Realistically there's something of a continuum of progressing difficulty of climbs in terms of length and so on from the northern Classics through to LBL, and with the move of AGR away from the Cauberg finale (and the increase in prominence of the miserable, worthless Bemelerberg at the expense of actual good climbs like Keutenberg) you could see the period as being two "pairs" of races, the 'intermediate' hilly classics of BP and AGR forming a bridge between the northern Classics and the 'true' Ardennes of Flèche and Liège.
That was what I
thought the BP organisers were heading towards, and it seemed to be going well, because especially with the most recent AGR routes, it could attract some of those classics men who don't specialise in the longer hills so would be unlikely to compete on the Mur de Huy, but can power over the 400-500m length ones. BP can very much serve as half of a double act with Amstel Gold, with the profile of the climbs matching up with many of those in the Limburg hills.

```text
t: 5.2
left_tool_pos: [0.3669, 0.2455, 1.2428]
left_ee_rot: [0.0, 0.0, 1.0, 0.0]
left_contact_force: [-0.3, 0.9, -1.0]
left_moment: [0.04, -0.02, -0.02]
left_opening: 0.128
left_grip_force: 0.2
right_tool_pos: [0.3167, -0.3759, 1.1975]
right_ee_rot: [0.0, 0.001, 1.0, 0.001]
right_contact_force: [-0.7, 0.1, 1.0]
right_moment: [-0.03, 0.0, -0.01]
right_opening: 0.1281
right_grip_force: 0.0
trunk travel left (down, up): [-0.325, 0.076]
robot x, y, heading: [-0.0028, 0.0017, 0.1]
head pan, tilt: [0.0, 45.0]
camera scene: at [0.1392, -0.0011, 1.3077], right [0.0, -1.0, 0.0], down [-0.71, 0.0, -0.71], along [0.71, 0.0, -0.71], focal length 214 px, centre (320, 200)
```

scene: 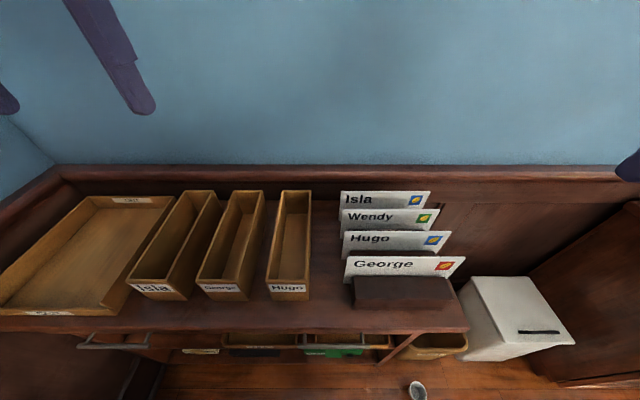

But what BP isn't really preparation for is a series of 2-3km steep hills as the Ardennes tend to provide. That isn't to diss the race, it's just not what it has at its disposal. The Volta a Catalunya isn't having several flat stages with cobbled roads to encourage riders to use it as Paris-Roubaix and RVV preparation either. Most of the climbs in BP are the kind that we joke about being "secret" climbs that go unnoted in the Itzulia roadbook because, I don't know when the last time you looked at a topographical map of the Basque Country was, but it's kind of geographically not very similar to the Brabant at all. Which then reflects in the kind of riders it attracts, so trying to attract the riders from Itzulia to BP is kind of a fool's errand, especially trying to attract them by making the race
easier, i.e. easier for sprinters and rouleurs to survive, and harder for the grimpeurs and puncheurs that typically make up the lion's share of the stage winners and GC field of the Itzulia to make a difference in. If you
do attract them through that, it's more likely to be as logged miles ahead of the Ardennes week proper and the races that suit those riders, not to add anything of substance to the race.